- _EXERCISE_
State how many lines of the entries hold the string "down". Reply with the number alone.

start RAW DATA

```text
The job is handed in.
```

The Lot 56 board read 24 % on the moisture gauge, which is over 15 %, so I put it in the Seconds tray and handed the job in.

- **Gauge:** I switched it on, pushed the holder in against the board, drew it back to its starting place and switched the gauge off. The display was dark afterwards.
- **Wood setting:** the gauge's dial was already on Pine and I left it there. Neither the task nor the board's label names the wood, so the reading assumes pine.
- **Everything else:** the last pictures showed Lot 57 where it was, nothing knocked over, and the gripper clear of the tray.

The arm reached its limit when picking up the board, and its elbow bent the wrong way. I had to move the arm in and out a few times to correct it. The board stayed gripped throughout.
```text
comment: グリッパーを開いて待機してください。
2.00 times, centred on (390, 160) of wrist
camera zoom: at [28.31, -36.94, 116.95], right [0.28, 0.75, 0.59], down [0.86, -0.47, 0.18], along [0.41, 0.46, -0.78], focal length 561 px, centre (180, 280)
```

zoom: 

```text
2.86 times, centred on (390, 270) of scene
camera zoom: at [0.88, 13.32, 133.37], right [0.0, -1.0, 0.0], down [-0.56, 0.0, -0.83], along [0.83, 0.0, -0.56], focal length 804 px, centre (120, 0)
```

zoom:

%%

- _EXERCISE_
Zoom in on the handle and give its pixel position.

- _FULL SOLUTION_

end RAW DATA

- _FULL SOLUTION_
2